Hoffman duly holds the attention, as does Catherine Keener, contrastingly underplaying as Nelle Harper Lee. “And how’d you like the movie, Truman?” she asks at a screening of To Kill A Mockingbird, after the perma-self-absorbed Capote, sat drinking alone at the bar, has finished a self-indulgent outpouring about how Death Row inmates’ appeals are all about him: “It’s torture. They’re torturing me”.

But Capote’s actual content, focusing on Truman’s cold-blooded manipulation (and then shunning) of murderers Smith and Hickock in pursuit his story and resultant book, rather than the acts and aftermath themselves, feels as distracted as its title character. Perhaps that’s by necessity, and it would be pointless to retread the ground of In Cold Blood – already made into an acclaimed documentary-style feature by Richard Brooks a year after the novel was published – but I expected to find Capote, the natural raconteur, transfixing, rather than mildly diverting.

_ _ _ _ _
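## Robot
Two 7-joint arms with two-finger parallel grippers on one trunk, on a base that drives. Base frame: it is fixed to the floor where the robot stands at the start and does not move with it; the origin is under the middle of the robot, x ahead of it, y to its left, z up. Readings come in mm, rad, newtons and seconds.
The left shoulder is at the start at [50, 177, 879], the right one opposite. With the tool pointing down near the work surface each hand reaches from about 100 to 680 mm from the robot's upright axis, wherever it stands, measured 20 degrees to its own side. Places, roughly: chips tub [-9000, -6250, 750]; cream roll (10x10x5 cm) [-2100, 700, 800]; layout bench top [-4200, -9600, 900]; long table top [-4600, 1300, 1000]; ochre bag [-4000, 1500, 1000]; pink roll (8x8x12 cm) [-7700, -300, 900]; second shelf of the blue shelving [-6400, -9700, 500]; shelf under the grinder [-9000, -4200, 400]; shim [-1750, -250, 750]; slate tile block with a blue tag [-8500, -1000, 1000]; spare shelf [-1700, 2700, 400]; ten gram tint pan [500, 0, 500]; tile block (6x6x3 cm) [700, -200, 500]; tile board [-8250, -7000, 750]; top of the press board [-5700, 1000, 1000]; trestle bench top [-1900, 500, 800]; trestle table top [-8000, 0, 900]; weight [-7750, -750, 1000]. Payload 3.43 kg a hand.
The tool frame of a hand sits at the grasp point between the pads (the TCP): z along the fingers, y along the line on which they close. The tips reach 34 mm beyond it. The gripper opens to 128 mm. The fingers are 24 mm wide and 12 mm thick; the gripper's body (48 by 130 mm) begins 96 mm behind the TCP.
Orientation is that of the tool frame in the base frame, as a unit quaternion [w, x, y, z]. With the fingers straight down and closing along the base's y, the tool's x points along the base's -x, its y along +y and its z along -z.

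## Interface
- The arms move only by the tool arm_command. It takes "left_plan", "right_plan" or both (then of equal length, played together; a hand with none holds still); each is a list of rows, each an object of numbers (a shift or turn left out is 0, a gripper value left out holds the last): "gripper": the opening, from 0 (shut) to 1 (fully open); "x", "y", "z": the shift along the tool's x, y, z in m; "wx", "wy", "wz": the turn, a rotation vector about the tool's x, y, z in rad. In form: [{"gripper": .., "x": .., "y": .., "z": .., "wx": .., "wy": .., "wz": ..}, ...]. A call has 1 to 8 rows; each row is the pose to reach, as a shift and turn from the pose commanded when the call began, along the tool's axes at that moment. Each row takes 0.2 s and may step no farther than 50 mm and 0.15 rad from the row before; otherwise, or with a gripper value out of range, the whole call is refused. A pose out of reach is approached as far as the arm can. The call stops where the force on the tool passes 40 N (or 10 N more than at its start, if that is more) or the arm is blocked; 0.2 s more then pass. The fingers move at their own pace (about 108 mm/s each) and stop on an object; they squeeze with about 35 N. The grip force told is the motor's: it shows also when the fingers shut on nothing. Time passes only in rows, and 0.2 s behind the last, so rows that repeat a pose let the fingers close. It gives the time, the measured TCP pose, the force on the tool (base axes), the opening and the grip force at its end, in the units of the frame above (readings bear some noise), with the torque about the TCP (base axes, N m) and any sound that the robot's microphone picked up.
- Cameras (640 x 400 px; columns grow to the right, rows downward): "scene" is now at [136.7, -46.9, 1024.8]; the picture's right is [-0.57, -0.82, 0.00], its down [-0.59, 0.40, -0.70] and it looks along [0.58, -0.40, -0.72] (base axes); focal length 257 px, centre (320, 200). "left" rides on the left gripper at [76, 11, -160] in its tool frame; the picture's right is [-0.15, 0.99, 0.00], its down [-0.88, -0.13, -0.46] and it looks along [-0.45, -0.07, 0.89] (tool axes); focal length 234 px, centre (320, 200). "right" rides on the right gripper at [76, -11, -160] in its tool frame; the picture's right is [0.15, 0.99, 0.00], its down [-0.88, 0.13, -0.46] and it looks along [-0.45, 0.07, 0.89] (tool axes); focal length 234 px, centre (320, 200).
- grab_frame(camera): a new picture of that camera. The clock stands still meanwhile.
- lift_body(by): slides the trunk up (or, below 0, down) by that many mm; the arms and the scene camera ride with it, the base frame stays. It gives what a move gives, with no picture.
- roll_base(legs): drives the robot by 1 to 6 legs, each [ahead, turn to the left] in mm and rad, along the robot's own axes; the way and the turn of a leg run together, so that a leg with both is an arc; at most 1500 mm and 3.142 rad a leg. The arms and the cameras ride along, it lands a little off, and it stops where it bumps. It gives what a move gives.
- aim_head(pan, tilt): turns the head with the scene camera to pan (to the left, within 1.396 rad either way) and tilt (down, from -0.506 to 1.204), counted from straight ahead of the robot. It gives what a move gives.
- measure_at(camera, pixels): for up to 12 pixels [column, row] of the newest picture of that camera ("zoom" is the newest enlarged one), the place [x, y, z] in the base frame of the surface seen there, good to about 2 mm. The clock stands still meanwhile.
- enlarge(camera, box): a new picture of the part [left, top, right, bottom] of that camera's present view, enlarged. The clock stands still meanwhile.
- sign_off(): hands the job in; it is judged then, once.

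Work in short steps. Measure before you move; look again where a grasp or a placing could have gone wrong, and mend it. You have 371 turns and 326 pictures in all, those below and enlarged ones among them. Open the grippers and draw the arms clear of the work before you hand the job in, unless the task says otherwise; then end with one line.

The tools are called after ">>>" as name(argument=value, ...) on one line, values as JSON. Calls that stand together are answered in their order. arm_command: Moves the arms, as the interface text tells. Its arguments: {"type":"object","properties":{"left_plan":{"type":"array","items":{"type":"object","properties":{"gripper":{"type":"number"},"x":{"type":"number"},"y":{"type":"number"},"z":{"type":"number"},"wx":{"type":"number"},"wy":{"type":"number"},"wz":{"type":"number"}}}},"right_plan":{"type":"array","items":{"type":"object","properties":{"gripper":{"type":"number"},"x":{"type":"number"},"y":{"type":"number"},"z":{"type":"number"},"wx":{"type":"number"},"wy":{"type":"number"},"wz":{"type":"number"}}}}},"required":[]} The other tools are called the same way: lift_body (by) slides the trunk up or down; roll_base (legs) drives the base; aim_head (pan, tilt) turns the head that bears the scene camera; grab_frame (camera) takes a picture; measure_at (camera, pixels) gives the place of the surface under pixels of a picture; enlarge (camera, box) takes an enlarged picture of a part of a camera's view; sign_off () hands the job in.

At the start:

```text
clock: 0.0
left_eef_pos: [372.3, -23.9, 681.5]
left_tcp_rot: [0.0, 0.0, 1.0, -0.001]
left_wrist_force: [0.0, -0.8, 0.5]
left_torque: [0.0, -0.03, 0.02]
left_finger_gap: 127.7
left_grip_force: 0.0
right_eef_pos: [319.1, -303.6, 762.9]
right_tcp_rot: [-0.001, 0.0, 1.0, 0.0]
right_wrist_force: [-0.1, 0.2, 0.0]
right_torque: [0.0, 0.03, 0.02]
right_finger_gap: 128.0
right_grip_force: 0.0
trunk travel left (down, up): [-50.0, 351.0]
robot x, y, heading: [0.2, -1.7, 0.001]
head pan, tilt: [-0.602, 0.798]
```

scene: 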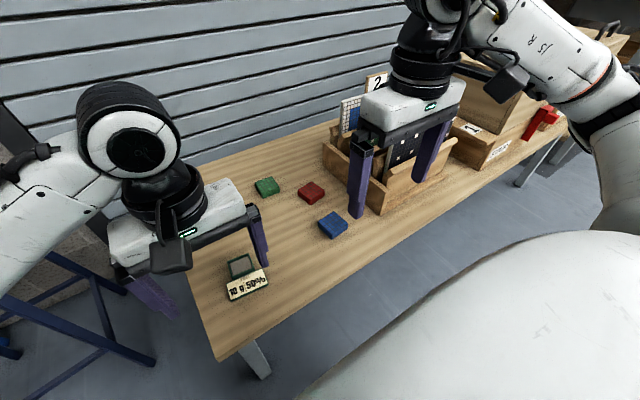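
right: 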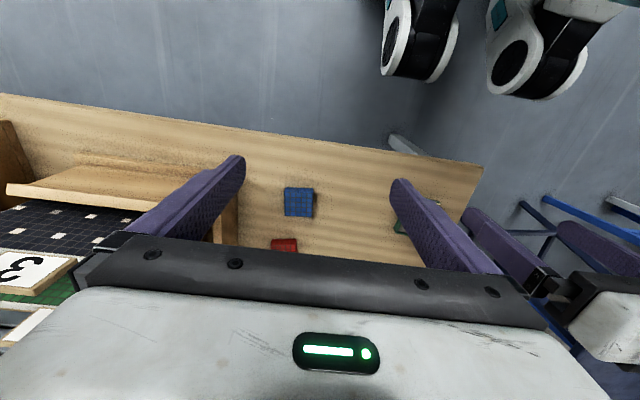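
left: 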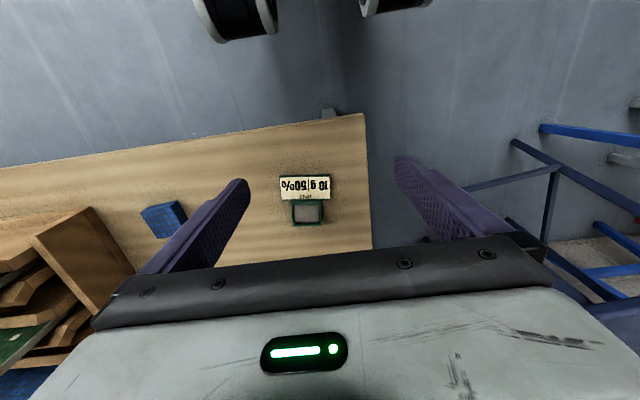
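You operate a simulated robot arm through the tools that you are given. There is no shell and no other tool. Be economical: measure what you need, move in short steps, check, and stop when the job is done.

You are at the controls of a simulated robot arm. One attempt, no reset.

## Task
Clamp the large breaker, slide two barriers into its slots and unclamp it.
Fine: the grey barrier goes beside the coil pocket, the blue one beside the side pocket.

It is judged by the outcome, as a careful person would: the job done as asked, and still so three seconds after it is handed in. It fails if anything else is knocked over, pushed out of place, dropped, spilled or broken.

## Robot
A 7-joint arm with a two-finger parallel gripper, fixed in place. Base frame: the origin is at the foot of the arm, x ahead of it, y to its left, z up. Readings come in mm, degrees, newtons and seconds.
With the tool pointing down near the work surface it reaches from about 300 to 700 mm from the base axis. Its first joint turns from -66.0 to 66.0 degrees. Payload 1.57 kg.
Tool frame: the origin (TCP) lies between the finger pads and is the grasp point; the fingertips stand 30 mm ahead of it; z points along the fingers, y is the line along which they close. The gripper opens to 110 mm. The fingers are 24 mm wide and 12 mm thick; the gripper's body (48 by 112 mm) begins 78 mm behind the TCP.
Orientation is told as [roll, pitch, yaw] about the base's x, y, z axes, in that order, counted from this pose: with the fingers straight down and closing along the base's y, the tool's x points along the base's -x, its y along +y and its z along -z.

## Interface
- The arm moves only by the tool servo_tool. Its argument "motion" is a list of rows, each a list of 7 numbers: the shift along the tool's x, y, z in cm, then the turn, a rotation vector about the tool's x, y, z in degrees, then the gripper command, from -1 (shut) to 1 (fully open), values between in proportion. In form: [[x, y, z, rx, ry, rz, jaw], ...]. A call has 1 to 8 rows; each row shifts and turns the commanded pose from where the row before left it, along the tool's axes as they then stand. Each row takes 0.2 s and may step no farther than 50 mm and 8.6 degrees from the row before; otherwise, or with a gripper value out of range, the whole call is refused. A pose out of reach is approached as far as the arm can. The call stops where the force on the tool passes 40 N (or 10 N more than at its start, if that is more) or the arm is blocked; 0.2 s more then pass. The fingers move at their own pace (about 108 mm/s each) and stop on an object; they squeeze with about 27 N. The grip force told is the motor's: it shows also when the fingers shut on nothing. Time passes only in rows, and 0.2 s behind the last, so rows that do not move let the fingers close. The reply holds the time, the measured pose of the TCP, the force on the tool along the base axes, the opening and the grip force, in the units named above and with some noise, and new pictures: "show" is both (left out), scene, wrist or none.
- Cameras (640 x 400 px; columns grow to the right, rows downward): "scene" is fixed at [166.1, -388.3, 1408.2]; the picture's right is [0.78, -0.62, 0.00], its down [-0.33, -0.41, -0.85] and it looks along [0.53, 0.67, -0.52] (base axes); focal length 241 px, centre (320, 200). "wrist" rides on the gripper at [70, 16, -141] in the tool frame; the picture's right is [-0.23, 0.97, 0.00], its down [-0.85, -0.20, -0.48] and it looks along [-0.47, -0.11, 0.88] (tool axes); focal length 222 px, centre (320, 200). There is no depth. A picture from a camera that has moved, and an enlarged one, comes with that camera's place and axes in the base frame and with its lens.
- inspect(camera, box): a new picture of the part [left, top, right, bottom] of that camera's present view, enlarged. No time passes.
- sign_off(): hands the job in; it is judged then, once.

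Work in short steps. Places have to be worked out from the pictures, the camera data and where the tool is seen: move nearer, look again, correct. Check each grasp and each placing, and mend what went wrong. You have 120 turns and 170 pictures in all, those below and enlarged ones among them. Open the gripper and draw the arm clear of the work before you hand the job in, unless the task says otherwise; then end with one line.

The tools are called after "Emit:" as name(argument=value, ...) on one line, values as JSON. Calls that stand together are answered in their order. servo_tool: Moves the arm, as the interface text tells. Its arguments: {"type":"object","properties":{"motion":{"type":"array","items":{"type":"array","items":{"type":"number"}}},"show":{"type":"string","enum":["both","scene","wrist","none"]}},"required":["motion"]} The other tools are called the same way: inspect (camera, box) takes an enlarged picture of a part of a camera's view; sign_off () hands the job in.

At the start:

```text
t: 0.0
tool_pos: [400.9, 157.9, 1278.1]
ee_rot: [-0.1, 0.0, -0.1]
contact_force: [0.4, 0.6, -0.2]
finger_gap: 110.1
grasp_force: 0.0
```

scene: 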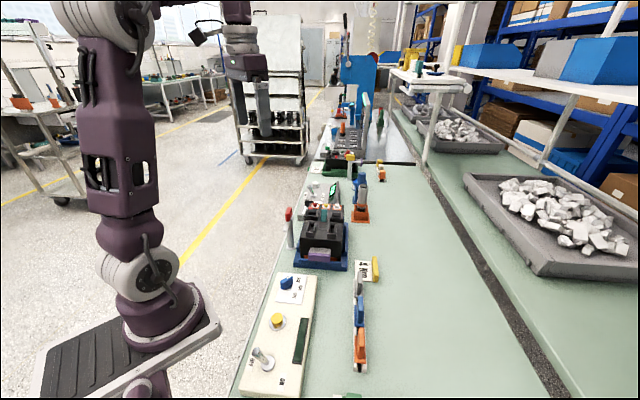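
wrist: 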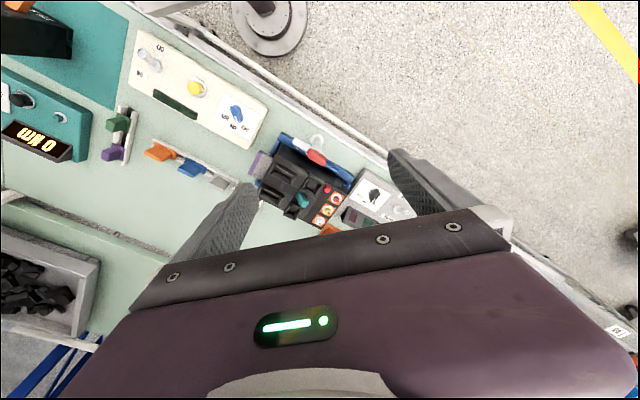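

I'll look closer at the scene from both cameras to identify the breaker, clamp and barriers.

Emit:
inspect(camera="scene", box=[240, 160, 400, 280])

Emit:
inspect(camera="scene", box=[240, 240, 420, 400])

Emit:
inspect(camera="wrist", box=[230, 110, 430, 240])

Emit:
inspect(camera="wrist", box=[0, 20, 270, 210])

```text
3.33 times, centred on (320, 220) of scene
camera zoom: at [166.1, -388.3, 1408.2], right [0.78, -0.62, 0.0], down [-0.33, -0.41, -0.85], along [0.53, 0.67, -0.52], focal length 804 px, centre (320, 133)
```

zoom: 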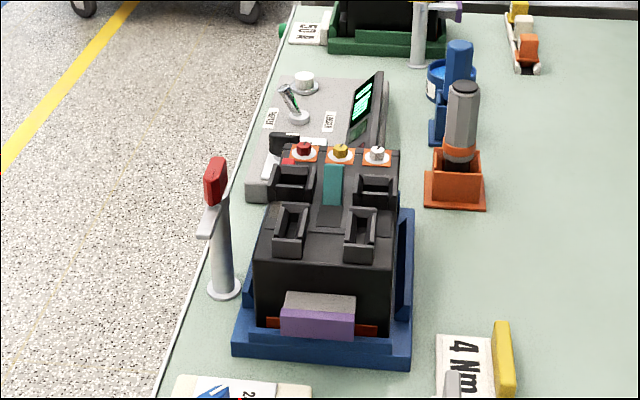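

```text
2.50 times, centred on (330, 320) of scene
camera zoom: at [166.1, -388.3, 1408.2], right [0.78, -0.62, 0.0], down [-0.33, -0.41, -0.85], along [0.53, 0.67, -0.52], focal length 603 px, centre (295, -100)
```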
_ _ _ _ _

That may be part and parcel of director Bennett Miller’s low-key approach, which can work superbly (Moneyball) or leave results feeling somehow lacking (Foxcatcher, like Capote written by actor friend Dan Futterman). The proceedings are chock full of examples of Truman twisting events to his advantage or outright lying when it suits him (or unconvincingly telling himself lies). But in his close relationship with Clifton Collins Jr’s Perry Smith (who eventually admitted to the killings), there is initially an effective blurring of lines between his professed empathy for and close connection with his subject; his partner Jack Dunphy, played by Bruce Greenwood, is convinced Capote is in love with him. Yet Truman’s inherently over-dramatising nature manufactures such circumstances around him, exemplified by his melodramatic protesting of Smith’s continuing attempts to contact him.

Later, Capote plies Smith with bare-faced lies, both minor (that the title for In Cold Blood didn’t come from him, and wasn’t even finalised) and major (“I did everything I could. I truly did” he protests, having done absolutely nothing to help their appeal). And so one concludes that his sociopathic tendencies, feeling nothing for anyone but for himself, evidence the strongest link with the man towards whom he professes empathy (as Capote analogises, he went out of the front of the house “they lived in” while Smith went out of the back, and their paths duly lead where they did).

Ultimately, I felt Miller was probably the wrong director for Capote; the greater achievement of telling this story would have been to make the viewer complicit with Capote’s actions, repelled by his behaviour yet willing him to succeed for all his base motives. The postscript simplistically implies Truman’s failure to complete another novel following In Cold Blood was a consequence of his behaviour in respect of the case, yet this Capote has been characterised by blithe bluntness (announcing to Chris Cooper’s detective he has no interest in who committed the crimes), self-glorification (permanently “factualising” the fiction of their own life story), procrastination and nascent alcoholism throughout.